Barthes’s reply was polemical enough. He and his co-thinkers were self-consciously avant garde in both literary taste and theoretical commitments, and pulling the noses of establishment worthies was not a temptation easily resisted.
Barthes insinuated that Picard’s demand for “objectivity” and “evident truths” reduced scholarship to accumulate dust in libraries, while Barthes and company tried to formulate new questions and new ways of reading.
No code exists for judging the outcome of combat by pamphlet, alas, though it bears mention that Barthes’s remains in print in both French and English. Picard’s does not and is only remembered, just barely, for inspiring it. On the other hand, two or three generations of theory-bashing polemicists have recapitulated Picard’s grievances about academic criticism (e.g., jargon, trendiness, too much sex and psychoanalysis, etc.), without ever hearing of him.
Barthes goes unmentioned in Jonathan Kramnick’s Criticism and Truth: On Method in Literary Studies (University of Chicago Press), although I suspect that the shared title and manifesto-like brevity of the newer book is more than coincidence. But the differences between them are more striking. Kramnick neither advocates nor denounces any particular approach to literary studies. Nor does the author’s tone ever grow combative, although he expresses alarm at the prospects of academic literary criticism’s continued existence as a recognized field of study within the contemporary university.
In “an academic system transformed by 2008,” he writes, “and then again by 2020,” the already “decade-long crisis in employment, with the number of tenure-track jobs diminishing every year and a transition to adjunct or otherwise precarious labor well under way” now poses an existential threat to the discipline through the potential destruction of the remaining “infrastructure of training from one generation to the next.” The threat to how the field reproduces its professional expertise is also a threat to “the counterflow of ideas and practices from the young to the old” so that “academic discussions don’t calcify into a liturgy or disappear altogether.” There now looms the possibility of “an extinction event in the history of knowledge.”
The degree to which other disciplines may be similarly threatened is not a question the book takes up. Although Kramnick occasionally refers to his area of concern as “the literary humanities,” his emphasis falls on identifying the core practice or method that defines literary criticism in particular. A discipline engages with “a part of the world that is presumed to be important for collective flourishing … whether its domain is numbers or networks or novels.”
Articulating the place of literature in “collective human flourishing”—or specifying what distinguishes literature from other kinds of written language, for that matter— falls outside Kramnick’s project at hand.
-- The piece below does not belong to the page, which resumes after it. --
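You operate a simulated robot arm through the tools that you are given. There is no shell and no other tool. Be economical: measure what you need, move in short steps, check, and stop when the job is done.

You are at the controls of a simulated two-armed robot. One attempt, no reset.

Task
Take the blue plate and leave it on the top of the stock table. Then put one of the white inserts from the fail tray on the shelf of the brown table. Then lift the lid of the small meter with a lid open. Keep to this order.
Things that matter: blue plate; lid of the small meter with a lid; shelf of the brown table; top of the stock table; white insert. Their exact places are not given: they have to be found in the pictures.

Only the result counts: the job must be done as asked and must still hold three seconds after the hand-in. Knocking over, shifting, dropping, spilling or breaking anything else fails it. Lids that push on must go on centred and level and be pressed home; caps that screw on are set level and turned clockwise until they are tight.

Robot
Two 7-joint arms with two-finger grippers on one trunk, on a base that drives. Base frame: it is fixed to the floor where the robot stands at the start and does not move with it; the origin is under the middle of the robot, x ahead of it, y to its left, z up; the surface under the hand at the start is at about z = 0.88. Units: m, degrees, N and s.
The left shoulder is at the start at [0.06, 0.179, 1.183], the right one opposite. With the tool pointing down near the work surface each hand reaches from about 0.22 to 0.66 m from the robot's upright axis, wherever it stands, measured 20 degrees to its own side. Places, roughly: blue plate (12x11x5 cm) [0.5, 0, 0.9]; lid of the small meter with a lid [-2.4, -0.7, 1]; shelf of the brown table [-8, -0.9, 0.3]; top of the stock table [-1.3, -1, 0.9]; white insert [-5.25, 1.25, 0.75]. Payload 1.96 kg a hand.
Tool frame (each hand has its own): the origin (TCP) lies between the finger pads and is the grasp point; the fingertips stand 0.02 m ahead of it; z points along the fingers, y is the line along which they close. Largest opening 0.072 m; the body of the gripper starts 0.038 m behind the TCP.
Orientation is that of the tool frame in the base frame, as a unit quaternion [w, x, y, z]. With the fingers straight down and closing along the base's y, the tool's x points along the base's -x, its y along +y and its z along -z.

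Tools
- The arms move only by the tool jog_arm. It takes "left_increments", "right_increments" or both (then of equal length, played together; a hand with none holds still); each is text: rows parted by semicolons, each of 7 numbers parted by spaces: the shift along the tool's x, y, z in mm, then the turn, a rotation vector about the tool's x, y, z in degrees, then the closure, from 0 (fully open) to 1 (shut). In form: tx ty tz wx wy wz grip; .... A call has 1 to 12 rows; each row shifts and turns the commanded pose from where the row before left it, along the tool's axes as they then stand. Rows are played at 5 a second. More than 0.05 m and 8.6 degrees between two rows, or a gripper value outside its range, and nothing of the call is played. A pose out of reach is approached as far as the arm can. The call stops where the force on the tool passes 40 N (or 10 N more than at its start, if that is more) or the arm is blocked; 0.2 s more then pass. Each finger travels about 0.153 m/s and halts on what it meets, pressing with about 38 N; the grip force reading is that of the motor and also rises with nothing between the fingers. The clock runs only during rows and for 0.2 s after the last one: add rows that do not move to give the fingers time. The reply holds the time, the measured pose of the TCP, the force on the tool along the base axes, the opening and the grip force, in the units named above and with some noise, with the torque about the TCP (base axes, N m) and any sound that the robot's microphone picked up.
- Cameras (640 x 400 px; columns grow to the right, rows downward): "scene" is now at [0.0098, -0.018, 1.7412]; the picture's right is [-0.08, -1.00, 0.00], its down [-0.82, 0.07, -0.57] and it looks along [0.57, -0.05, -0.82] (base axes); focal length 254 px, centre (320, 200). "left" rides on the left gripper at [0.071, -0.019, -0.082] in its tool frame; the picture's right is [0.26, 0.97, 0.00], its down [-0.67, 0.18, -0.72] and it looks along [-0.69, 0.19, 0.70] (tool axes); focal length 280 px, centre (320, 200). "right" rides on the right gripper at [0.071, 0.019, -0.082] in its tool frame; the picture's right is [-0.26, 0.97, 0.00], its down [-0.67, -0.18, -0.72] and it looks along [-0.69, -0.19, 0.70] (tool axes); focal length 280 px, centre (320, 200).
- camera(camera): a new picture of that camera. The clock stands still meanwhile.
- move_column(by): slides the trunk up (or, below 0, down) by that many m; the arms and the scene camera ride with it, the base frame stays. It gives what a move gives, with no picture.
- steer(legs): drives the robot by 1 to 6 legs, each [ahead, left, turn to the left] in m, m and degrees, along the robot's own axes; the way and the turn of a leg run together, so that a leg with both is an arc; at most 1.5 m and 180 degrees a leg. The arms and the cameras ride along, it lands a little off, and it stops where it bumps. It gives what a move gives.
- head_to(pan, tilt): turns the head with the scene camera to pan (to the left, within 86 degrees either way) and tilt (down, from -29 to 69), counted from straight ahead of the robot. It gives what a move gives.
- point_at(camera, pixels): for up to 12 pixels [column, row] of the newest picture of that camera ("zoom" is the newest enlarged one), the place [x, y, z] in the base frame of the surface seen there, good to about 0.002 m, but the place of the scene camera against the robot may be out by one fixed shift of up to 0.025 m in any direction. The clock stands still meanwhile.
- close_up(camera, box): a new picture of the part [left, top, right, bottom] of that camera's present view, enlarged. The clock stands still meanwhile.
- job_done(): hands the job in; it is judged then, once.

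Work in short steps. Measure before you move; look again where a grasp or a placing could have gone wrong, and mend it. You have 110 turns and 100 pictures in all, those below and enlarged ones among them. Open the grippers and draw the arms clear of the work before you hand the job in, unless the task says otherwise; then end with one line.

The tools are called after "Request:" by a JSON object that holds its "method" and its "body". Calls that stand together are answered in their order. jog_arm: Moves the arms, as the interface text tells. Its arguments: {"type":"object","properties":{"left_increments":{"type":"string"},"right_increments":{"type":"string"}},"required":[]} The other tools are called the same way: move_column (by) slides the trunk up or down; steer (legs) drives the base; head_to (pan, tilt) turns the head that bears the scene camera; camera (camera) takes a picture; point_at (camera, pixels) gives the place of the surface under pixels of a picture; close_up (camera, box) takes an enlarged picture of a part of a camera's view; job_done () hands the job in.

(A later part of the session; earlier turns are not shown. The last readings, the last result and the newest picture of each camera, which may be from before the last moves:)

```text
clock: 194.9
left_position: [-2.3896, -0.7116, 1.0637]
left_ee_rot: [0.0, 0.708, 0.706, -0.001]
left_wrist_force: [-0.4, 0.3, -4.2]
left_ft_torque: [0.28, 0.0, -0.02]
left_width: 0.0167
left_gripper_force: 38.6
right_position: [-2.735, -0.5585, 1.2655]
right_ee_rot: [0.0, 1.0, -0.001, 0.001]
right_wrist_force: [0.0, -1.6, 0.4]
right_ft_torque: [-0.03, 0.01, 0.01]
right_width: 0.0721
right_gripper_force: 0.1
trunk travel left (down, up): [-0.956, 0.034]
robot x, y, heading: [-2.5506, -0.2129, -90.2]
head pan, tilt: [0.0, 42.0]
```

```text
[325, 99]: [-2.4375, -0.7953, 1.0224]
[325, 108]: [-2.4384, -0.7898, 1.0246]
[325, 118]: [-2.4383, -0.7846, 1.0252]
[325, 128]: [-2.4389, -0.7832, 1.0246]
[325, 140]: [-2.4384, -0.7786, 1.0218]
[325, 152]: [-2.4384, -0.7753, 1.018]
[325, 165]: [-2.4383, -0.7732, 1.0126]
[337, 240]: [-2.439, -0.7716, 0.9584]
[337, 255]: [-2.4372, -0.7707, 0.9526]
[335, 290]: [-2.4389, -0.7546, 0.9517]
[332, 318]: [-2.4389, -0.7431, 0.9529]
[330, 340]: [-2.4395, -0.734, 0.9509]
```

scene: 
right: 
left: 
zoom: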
Bracketing such questions (each of them taken up elsewhere, at great length, by colleagues in great numbers) gives the book its quality of extreme concentration and lucidity in the pursuit of the common element in thriving academic literary criticism: the element that must be preserved, lest the whole discipline disappear.
Identifying such a core element, given extreme heterogeneity of interests, theories and kinds of literary works taken up by literary scholars (see any Modern Language Association convention program) is a herculean task. The name he gives that common element is misleadingly familiar: “close reading,” a term to which Kramnick attaches a distinctive connotation. In ordinary usage, it “appears to imply a particularly intense version of the ordinary practice of reading,” he writes, “an especially hard concentration on the written word”—a slowing-down of “the mind’s rapid decoding of the arbitrary symbols that compose a language” to focus on patterns, implications, contradictions and other elements of the text’s meaning-making processes.
So construed, close reading is defined by the eye, whereas the specific character of close reading as a method within academic literary criticism, in Kramnick’s reckoning, involves the hand, which weaves together the literary text’s language and that of the critic writing about it.
Close reading is productive. It “is craftwork in a literal sense,” he writes. “It is something one does or makes with one’s hands, and its mode of attention is a kind of dexterity.”
“Craft” implies more than a set of skills. A craft is carried out and transmitted by a community of competent practitioners, at varying levels of proficiency; the transmission of skill is accompanied by that of standards and of the aptitude to recognize excellence and originality when they appear.
Rallying literary studies around a redefinition of the discipline as a form of intellectual craftsmanship (one practiced in common by scholars who overall share very little else in terms of shared interests) will not slow what the author calls the “many-pronged catastrophe” of the humanities, now well into its third decade. When Barthes wrote his pamphlet, the humanities was the beneficiary of an incredible pace of university expansion that had helped create—among other things— a public interested in following debates within the humanities. The economic and intellectual environment that Kramnick’s short volume responds to is in all respects more constricted; his argument (even in the very attenuated form I have presented it) is directed at the small public likely to recognize the nod to earlier debates in its title.
But it merits attention beyond its field. “What would be lost in the event of close reading’s passing,” Kramnick writes, “would be the equivalent of what would be lost from any other field of study should its proprietary method vanish from the world: a way of knowing, a way of orienting oneself to objects of interest, a way of saying to others that this esoteric piece of social and physical reality calls out to us as worth our time.”